> _INSTRUCTIONS TO FOLLOW_:
The material below holds a span beginning at the line with "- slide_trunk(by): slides" and ending at the line with "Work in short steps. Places". Quote that span exactly, both ends included, and only that span.

> _PROVIDED RECORDS_:

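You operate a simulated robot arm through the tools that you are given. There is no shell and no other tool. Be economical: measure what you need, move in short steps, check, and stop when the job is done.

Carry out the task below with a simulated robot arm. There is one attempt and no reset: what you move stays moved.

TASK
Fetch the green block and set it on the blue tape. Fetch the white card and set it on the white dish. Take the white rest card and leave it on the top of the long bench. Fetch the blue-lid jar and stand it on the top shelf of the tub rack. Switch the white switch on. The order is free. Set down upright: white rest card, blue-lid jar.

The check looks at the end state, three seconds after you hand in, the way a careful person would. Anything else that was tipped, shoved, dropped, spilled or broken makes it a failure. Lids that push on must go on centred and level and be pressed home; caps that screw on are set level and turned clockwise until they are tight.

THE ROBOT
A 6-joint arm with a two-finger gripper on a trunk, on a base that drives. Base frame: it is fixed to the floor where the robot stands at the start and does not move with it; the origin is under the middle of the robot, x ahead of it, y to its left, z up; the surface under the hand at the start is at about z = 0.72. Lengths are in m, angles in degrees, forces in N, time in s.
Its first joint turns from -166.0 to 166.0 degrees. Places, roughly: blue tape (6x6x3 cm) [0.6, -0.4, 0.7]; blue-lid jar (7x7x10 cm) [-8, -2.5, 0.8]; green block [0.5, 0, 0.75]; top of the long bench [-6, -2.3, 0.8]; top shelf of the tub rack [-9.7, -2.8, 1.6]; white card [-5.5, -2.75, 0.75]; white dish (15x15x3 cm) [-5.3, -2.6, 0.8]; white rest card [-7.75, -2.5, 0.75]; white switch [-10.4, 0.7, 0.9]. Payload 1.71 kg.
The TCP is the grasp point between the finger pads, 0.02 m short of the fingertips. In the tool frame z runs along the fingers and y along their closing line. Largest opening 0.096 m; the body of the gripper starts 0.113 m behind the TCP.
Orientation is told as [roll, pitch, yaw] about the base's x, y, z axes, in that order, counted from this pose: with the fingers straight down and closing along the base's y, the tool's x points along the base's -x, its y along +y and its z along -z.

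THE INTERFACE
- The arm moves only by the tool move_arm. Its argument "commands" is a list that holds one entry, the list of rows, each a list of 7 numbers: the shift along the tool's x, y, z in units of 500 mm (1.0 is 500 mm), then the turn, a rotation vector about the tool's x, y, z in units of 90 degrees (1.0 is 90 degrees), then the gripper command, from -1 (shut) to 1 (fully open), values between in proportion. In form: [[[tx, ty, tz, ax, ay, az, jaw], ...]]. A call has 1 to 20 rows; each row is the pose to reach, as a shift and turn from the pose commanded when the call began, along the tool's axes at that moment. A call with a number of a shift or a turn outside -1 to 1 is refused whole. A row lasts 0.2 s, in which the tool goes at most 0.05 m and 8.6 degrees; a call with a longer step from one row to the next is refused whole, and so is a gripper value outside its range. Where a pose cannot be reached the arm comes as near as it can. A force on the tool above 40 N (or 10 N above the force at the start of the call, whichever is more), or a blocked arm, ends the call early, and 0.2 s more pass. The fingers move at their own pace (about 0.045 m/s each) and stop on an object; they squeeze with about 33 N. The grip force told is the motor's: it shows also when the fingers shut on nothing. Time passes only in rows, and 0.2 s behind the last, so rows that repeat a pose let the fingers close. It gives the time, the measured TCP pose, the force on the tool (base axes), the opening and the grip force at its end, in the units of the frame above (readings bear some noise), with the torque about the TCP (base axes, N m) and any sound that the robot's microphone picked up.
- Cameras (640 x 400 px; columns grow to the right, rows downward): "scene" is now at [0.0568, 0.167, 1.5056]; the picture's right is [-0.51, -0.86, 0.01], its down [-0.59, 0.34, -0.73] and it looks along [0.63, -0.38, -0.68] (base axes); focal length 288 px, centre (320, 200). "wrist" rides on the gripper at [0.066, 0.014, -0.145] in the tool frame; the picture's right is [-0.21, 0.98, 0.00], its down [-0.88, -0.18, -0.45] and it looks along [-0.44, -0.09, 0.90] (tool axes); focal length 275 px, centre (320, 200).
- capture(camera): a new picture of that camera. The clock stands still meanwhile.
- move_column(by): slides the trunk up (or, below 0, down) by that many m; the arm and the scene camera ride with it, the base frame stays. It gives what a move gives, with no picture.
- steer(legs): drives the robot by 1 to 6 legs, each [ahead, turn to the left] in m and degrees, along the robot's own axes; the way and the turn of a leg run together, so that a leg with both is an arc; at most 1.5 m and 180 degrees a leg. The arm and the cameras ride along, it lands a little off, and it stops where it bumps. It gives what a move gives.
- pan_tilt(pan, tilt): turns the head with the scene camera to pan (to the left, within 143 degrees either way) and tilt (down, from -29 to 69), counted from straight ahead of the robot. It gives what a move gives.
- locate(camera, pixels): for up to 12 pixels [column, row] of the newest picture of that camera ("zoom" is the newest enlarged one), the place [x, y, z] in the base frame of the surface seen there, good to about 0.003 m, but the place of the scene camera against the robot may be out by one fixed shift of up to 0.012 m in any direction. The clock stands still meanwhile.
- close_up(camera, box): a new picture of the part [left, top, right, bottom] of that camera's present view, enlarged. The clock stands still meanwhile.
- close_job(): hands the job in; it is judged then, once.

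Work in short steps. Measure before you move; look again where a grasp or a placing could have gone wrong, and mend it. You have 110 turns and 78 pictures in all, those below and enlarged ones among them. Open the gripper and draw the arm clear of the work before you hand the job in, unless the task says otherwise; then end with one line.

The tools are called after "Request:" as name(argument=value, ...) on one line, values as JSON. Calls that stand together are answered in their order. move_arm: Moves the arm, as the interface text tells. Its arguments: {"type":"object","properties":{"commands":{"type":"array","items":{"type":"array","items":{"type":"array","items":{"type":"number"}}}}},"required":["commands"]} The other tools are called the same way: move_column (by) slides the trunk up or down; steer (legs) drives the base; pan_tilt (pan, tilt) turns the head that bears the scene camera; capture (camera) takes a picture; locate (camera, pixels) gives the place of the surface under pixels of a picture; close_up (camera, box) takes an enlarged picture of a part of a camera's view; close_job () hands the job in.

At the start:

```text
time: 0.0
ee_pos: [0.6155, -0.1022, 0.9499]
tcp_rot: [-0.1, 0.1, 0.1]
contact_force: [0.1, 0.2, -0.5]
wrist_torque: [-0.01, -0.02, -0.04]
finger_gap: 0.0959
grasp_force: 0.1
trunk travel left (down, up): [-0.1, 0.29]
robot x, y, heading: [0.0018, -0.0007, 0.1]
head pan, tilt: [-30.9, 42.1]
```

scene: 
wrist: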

---

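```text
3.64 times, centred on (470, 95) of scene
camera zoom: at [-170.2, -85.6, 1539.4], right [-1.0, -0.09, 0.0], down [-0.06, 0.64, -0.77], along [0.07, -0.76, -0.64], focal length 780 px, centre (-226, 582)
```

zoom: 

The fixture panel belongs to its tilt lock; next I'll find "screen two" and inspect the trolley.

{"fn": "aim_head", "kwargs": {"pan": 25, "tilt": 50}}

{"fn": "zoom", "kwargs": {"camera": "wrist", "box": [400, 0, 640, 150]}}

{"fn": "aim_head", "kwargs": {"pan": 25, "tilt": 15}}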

==

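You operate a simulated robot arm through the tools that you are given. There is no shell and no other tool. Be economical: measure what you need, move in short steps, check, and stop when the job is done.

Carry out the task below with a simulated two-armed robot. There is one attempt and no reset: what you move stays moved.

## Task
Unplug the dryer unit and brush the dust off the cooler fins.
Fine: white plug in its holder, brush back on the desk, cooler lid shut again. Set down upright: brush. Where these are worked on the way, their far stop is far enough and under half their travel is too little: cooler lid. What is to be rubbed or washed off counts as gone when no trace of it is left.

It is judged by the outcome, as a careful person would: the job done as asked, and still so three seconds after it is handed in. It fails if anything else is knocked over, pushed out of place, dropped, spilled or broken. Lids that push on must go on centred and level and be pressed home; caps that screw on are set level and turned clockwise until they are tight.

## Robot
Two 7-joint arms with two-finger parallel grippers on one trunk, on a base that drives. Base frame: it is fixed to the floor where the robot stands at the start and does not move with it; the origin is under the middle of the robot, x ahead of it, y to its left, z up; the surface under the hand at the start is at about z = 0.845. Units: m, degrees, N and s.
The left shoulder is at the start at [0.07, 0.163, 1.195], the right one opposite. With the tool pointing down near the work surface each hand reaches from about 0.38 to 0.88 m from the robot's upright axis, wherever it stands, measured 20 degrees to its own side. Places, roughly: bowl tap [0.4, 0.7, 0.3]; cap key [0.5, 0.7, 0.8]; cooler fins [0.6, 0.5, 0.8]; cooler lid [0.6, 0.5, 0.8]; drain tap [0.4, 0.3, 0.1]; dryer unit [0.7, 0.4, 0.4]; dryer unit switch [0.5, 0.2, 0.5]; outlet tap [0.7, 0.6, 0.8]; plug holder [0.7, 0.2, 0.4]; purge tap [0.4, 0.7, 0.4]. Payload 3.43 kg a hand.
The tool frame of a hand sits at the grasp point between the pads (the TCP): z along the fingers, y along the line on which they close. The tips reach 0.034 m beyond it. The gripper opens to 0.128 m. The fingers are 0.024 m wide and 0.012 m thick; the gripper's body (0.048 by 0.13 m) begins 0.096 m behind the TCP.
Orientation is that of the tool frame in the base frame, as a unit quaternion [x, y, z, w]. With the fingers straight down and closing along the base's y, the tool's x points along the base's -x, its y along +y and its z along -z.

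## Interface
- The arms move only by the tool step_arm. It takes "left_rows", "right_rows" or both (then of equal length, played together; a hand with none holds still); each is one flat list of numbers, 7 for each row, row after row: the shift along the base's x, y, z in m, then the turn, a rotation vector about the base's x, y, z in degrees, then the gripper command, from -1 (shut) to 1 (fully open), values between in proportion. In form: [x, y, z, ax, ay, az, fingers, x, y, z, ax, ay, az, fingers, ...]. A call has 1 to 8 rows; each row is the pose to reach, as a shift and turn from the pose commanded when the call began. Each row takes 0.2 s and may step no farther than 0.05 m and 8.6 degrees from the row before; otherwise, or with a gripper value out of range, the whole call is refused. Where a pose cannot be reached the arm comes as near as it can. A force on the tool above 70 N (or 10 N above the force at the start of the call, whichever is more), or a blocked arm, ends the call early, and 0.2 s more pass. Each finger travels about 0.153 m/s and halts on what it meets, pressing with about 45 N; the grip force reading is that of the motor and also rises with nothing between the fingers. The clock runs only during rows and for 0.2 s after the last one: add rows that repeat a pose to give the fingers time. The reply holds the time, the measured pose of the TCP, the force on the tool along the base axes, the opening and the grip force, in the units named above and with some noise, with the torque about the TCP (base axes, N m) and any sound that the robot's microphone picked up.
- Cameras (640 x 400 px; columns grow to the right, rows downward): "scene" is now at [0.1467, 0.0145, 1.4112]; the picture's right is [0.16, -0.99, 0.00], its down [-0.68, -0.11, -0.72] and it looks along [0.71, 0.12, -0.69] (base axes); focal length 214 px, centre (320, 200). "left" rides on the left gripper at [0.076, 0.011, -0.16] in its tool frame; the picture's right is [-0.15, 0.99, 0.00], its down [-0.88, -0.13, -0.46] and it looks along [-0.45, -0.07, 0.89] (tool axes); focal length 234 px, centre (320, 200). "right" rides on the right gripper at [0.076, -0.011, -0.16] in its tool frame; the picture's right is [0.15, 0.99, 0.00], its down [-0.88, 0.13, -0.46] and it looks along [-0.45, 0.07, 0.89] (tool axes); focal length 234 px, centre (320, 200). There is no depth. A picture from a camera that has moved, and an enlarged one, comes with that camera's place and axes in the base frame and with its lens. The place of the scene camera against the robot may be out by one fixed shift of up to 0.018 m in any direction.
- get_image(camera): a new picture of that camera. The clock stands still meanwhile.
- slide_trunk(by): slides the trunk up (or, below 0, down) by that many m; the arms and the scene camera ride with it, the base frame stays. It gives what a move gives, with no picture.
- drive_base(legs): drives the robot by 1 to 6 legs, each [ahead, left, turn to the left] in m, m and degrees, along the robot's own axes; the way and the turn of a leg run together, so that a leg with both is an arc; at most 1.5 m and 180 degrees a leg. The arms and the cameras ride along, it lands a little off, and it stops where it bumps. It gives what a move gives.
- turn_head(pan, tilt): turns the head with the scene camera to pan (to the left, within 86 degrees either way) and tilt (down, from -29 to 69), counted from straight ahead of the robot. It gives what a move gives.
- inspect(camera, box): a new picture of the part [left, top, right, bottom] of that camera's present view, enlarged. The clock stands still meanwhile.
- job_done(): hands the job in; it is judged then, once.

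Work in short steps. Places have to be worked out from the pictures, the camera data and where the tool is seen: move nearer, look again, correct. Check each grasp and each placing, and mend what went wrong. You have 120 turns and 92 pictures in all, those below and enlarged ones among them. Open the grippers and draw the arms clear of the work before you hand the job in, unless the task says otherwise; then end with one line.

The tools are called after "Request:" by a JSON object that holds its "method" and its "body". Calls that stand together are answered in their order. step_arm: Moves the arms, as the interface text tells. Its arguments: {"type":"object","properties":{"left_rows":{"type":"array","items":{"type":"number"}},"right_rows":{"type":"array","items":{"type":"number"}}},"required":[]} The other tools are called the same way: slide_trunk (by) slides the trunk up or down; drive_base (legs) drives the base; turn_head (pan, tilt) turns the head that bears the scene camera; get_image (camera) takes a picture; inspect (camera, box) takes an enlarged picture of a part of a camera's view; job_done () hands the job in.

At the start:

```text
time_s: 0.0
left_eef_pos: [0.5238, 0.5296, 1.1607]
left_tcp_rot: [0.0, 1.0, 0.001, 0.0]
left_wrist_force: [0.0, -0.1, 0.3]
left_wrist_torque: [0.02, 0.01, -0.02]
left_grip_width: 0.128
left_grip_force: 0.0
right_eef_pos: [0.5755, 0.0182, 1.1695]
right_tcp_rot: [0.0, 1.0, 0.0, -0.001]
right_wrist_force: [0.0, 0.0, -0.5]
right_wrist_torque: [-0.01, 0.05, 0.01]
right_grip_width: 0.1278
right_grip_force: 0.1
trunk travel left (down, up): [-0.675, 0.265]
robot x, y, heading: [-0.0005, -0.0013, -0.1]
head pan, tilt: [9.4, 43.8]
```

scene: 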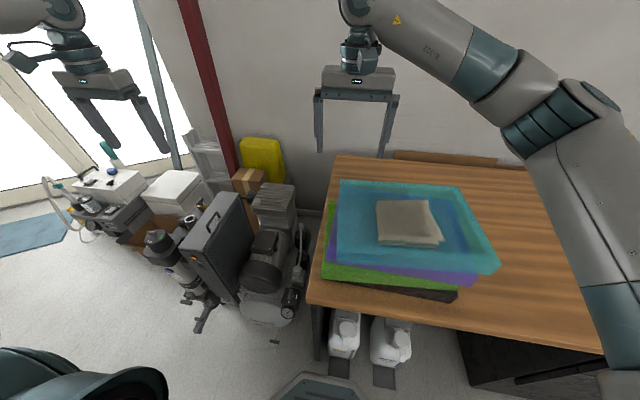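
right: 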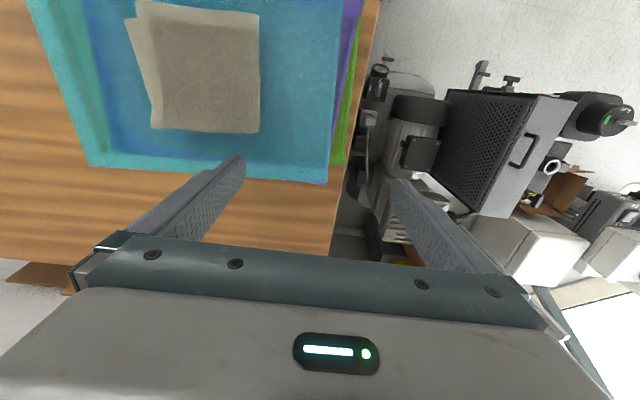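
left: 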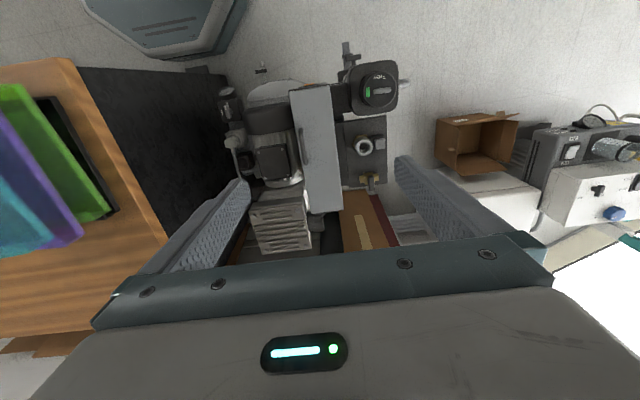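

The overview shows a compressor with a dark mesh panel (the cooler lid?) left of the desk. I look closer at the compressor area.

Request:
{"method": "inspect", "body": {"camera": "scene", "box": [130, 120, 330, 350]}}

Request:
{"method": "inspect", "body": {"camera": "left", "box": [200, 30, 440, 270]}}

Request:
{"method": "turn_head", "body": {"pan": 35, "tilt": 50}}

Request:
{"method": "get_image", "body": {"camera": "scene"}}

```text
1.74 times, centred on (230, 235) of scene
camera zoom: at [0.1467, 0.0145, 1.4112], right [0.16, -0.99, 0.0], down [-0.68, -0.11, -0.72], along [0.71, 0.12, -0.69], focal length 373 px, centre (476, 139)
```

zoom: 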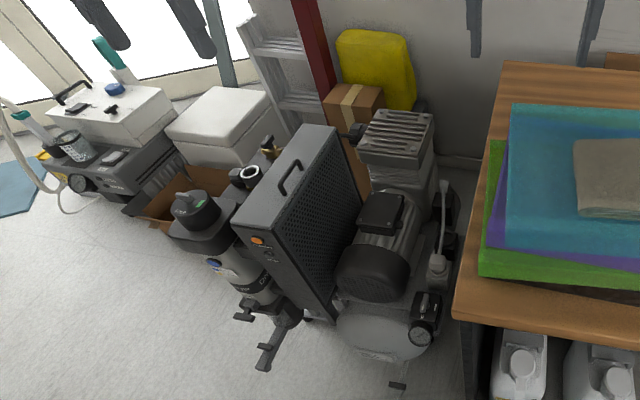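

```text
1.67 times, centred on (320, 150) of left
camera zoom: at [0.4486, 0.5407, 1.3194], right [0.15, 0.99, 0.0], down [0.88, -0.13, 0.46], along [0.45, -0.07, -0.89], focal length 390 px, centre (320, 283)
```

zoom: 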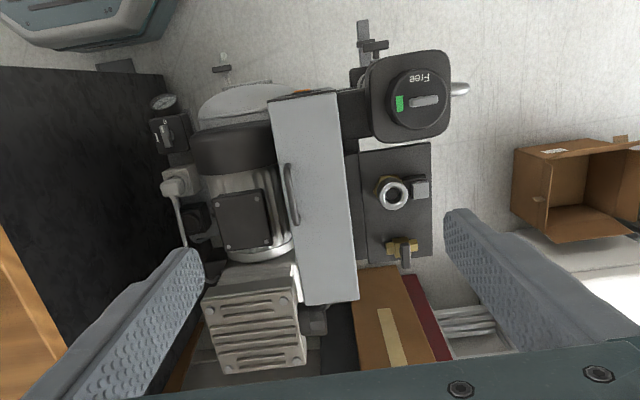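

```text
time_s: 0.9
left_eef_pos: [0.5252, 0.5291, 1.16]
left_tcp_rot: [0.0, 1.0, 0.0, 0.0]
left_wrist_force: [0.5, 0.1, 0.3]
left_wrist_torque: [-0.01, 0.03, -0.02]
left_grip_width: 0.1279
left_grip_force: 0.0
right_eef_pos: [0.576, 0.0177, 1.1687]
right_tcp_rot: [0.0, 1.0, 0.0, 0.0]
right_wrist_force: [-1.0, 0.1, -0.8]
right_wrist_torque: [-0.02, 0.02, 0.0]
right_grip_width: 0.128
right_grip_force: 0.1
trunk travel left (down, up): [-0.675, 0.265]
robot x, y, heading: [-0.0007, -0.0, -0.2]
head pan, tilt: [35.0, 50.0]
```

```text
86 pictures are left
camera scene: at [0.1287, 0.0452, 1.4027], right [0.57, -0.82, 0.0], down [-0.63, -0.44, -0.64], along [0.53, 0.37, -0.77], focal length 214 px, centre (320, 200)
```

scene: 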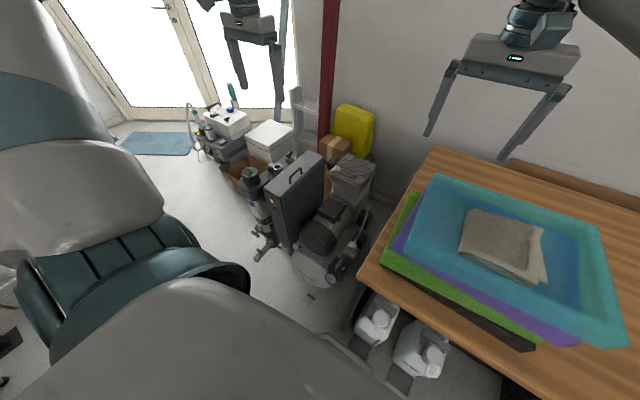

> _RESULT OF THIS TASK_:
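- slide_trunk(by): slides the trunk up (or, below 0, down) by that many m; the arms and the scene camera ride with it, the base frame stays. It gives what a move gives, with no picture.
- drive_base(legs): drives the robot by 1 to 6 legs, each [ahead, left, turn to the left] in m, m and degrees, along the robot's own axes; the way and the turn of a leg run together, so that a leg with both is an arc; at most 1.5 m and 180 degrees a leg. The arms and the cameras ride along, it lands a little off, and it stops where it bumps. It gives what a move gives.
- turn_head(pan, tilt): turns the head with the scene camera to pan (to the left, within 86 degrees either way) and tilt (down, from -29 to 69), counted from straight ahead of the robot. It gives what a move gives.
- inspect(camera, box): a new picture of the part [left, top, right, bottom] of that camera's present view, enlarged. The clock stands still meanwhile.
- job_done(): hands the job in; it is judged then, once.

Work in short steps. Places have to be worked out from the pictures, the camera data and where the tool is seen: move nearer, look again, correct. Check each grasp and each placing, and mend what went wrong. You have 120 turns and 92 pictures in all, those below and enlarged ones among them. Open the grippers and draw the arms clear of the work before you hand the job in, unless the task says otherwise; then end with one line.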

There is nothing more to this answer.